• _Supplied information_
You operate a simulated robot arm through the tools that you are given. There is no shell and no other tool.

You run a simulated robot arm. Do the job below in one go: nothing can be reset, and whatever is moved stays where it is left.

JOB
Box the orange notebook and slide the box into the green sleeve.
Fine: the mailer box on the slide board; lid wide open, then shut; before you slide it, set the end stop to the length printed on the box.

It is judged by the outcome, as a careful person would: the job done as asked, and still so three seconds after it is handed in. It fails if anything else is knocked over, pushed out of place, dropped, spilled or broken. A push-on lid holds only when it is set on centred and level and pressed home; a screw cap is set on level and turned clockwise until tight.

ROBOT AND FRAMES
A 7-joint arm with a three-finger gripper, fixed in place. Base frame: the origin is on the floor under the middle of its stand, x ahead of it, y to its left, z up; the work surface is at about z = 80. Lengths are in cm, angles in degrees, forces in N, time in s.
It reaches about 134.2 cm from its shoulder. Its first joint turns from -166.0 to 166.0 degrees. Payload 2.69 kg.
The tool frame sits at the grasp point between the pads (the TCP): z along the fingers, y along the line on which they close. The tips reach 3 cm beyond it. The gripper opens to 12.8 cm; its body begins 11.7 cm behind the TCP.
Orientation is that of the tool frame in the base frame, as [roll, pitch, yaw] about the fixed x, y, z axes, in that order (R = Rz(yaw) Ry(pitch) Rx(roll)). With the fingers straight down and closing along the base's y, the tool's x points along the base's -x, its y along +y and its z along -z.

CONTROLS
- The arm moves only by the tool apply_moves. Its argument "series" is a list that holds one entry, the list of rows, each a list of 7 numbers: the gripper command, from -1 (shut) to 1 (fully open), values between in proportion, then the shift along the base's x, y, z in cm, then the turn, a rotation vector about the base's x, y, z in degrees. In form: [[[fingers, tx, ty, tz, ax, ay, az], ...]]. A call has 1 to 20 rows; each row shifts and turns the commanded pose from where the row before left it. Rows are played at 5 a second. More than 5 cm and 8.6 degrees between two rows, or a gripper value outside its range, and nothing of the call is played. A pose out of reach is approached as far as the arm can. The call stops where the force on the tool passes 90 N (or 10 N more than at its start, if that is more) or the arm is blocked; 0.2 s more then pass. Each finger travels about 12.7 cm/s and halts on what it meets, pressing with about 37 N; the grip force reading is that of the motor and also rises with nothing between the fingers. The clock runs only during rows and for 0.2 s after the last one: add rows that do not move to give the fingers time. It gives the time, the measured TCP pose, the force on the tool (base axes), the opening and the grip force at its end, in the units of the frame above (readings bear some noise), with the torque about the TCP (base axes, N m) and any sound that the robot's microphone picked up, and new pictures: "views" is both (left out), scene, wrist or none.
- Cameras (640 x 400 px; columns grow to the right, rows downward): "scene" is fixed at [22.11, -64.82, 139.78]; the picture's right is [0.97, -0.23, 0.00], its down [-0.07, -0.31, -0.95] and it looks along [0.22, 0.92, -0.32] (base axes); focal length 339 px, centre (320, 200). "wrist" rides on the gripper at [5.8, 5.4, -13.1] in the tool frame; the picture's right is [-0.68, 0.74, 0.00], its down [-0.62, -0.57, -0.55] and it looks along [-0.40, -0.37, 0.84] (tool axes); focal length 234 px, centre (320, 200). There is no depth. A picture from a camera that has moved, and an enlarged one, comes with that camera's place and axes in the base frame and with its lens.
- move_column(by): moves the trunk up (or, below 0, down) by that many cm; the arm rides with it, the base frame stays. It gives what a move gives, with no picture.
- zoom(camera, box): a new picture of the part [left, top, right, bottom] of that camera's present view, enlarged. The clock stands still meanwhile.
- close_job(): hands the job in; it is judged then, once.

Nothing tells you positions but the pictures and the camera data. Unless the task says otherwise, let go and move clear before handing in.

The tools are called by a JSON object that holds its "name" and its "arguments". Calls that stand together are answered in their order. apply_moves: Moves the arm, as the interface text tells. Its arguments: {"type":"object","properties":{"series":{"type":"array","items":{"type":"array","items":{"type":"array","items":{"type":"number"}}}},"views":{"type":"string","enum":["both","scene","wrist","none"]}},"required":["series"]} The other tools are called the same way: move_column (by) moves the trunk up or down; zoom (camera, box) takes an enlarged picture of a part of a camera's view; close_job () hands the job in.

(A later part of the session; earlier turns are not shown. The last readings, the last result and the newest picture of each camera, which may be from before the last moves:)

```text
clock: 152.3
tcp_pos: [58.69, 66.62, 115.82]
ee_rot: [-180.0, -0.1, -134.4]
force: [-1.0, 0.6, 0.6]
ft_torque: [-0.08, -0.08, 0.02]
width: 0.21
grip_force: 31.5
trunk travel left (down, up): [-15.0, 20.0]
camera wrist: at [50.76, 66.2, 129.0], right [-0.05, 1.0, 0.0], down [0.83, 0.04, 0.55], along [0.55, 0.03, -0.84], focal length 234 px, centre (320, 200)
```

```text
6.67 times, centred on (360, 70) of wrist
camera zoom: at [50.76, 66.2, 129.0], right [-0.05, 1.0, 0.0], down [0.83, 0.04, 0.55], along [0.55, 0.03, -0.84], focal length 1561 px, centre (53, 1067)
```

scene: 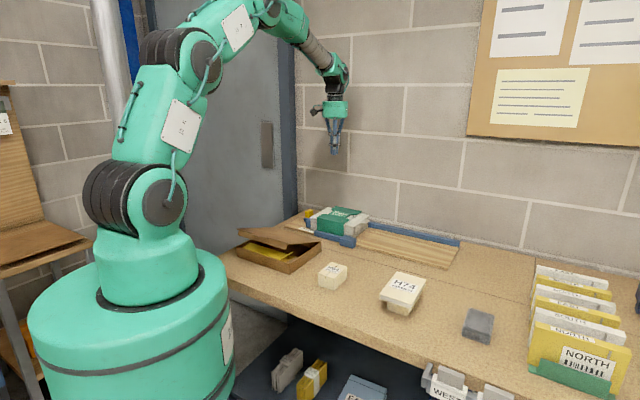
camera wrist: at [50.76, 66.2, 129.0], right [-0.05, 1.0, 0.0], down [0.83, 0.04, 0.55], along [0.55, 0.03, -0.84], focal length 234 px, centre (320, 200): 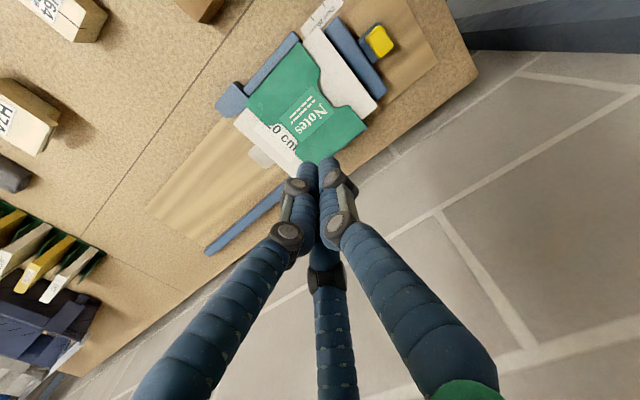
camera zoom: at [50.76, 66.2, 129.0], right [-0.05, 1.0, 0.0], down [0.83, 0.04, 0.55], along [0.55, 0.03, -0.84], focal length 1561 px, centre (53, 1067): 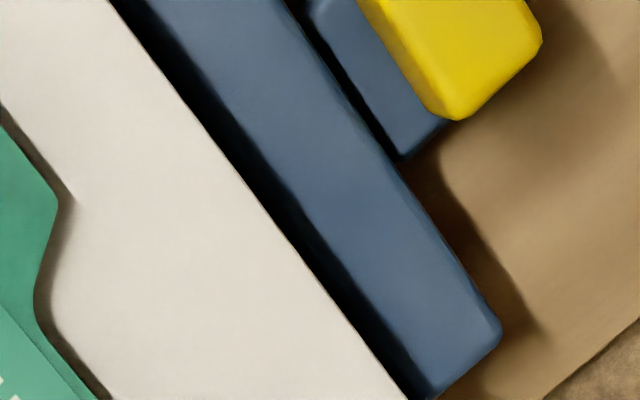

• _Exercise objective_
Take every line that includes the string "moved" and copy it.

• _Solved problem_
You run a simulated robot arm. Do the job below in one go: nothing can be reset, and whatever is moved stays where it is left.
- Cameras (640 x 400 px; columns grow to the right, rows downward): "scene" is fixed at [22.11, -64.82, 139.78]; the picture's right is [0.97, -0.23, 0.00], its down [-0.07, -0.31, -0.95] and it looks along [0.22, 0.92, -0.32] (base axes); focal length 339 px, centre (320, 200). "wrist" rides on the gripper at [5.8, 5.4, -13.1] in the tool frame; the picture's right is [-0.68, 0.74, 0.00], its down [-0.62, -0.57, -0.55] and it looks along [-0.40, -0.37, 0.84] (tool axes); focal length 234 px, centre (320, 200). There is no depth. A picture from a camera that has moved, and an enlarged one, comes with that camera's place and axes in the base frame and with its lens.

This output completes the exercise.